### What you will do
[1] Your answer is an exact quotation from the passage: it starts at "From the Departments" and ends at "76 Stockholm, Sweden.".
[2] I need the passage continued from the place where it stops.

### Passage
┄┄┄┄┄┄

SURGERY FOR CONGENITAL HEART DISEASE

Pulmonary function thirteen to twenty-six years after repair of tetralogy of Fallot

Stockholm, Sweden

From the Departments of Thoracic Surgery ^a and Clinical Physiology, ^b Thoracic Clinics, Karolinska Hospital, and the Department of Radiology, ^c St. Görans Children's Hospital, Stockholm, Sweden.

Received for publication Jan. 6, 1994. Accepted for publication July 28, 1994. Address for reprints: Torbjörn Ivert, MD, Thoracic Surgical Clinic, Karolinska Hospital, 171 76 Stockholm, Sweden.

Abstract

Lung function was evaluated in 68 patients 13 to 26 (median 19) years after repair of tetralogy of Fallot. Age at repair was 7 years (9 months to 42 years) and 51% had a palliative shunt. An outflow patch was inserted in 56%. Median vital capacity was 84% of predicted, forced expiratory volume in 1 second 83%, maximal voluntary ventilation at 40 breaths/min 70%, and diffusing capacity for carbon monoxide 77% of predicted. Scintigraphy demonstrated abnormal pulmonary perfusion in 86%. Average right lung perfusion was 57% (predicted 52%). Regional hypoperfusion could in some patients be explained by previous palliative shunt, pulmonary artery obstruction, or presence of aortopulmonary collaterals. Median symptom-limited work capacity was 82% (95% confidence limits 78% to 90%) of predicted. Twenty-eight physically active patients had high values for symptom-limited work capacity, vital capacity, forced expiratory volume in 1 second, and maximal voluntary ventilation at 40 breaths/min compared with those of inactive patients. Lung function variables were related to physical exercise and previous palliative shunt. Moderate or severe pulmonary valve incompetence had negative but not significant influence on lung function. There was no significant influence of acyanosis before repair, use of transannular patch, duration of follow-up, or smoking. We found moderately reduced work capacity and lung function late after repair of tetralogy of Fallot that did not cause symptoms. Lung function variables were high in young active male patients and low in patients with previous palliative shunt. A better lung function in active patients indicates that physical activity should be encouraged after repair of tetralogy of Fallot. (J THORAC CARDIOVASC SURG 1994;108:1002-9)

The cardiovascular malformations associated with tetralogy of Fallot cause pulmonary hypoperfusion, hypoxia, and polycythemia. Lung function abnormalities including ventilation/perfusion imbalance have been reported both before and after intracardiac repair. ^1-10 A reduced ventilatory capacity can be attributed to factors such as hypoplasia of a lung, reflect a low level of physical activity, and be secondary to altered chest wall mechanics after operation (shunt palliation, definitive repair, and sometimes reoperation) that caused trauma to ribs and pleural adhesions. A disturbed inspiratory flow rate can occur in connection with upper airway obstruction as a sequel to tracheotomy. Abnormal perfusion includes unbalanced distribution of blood perfusion between the lungs, depending on dimensional changes of lungs and enlargement or displacement of the heart. ⁴ Regional hypoperfusion within a lung can be a result of the presence of native branch stenosis, pulmonary artery obstruction after dismantling of a shunt, increased pulmonary vascular resistance caused by a hyperperfusion shunt, or associated arborization anomalies with large aortopulmonary collaterals. ^1,4,11

The aim of the present study was to evaluate lung function as described by static and dynamic spirometry, diffusion capacity for carbon monoxide (D_LCO), and perfusion scintigraphy in patients followed up more than 13 years after repair of tetralogy of Fallot and to analyze relations to patient variables such as palliative shunt, age, smoking, degree of physical activity, and work capacity.

┄┄┄┄┄┄

### Collected material
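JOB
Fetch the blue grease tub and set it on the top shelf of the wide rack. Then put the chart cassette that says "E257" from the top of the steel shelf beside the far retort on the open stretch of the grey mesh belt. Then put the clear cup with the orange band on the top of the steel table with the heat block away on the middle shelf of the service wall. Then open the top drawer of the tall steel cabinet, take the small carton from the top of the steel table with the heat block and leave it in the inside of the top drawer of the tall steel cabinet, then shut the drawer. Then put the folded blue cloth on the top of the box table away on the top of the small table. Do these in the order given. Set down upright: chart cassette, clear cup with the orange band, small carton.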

┄┄┄┄┄┄

### Replies
[1]
From the Departments of Thoracic Surgery ^a and Clinical Physiology, ^b Thoracic Clinics, Karolinska Hospital, and the Department of Radiology, ^c St. Görans Children's Hospital, Stockholm, Sweden.

Received for publication Jan. 6, 1994. Accepted for publication July 28, 1994. Address for reprints: Torbjörn Ivert, MD, Thoracic Surgical Clinic, Karolinska Hospital, 171 76 Stockholm, Sweden.

[2]
PATIENTS AND METHODS

Patients
Tetralogy of Fallot was repaired in 165 patients at this clinic between January 1966 and 1976. Twenty-four patients (15%) died within 30 days of the operation and a further 16 had died by December 1991. Fifteen (11%) of 141 hospital survivors lived abroad and were lost to follow-up. Pulmonary function was assessed in 68 (62%) of 110 survivors a median of 230 months (range 160 to 310) after operation.

Patients data at repair and at follow-up are listed in Table I. Eight patients (12%) did not have any history of cyanosis. Thirty-five (58%) of the 60 patients with cyanosis had a systemic– to–pulmonary artery palliative shunt inserted at a median age of 3 years (range 1 to 29). Thirty-one patients had a Blalock-Taussig anastomosis (right in 11 and left in 20), three a Potts anastomosis, and one a Waterston anastomosis. Median age at repair was 7 years (range 9 months to 42 years) in 33 patients without a palliative shunt compared with 9 years (range 4 to 40 years) in patients with a palliative shunt (p = 0.04).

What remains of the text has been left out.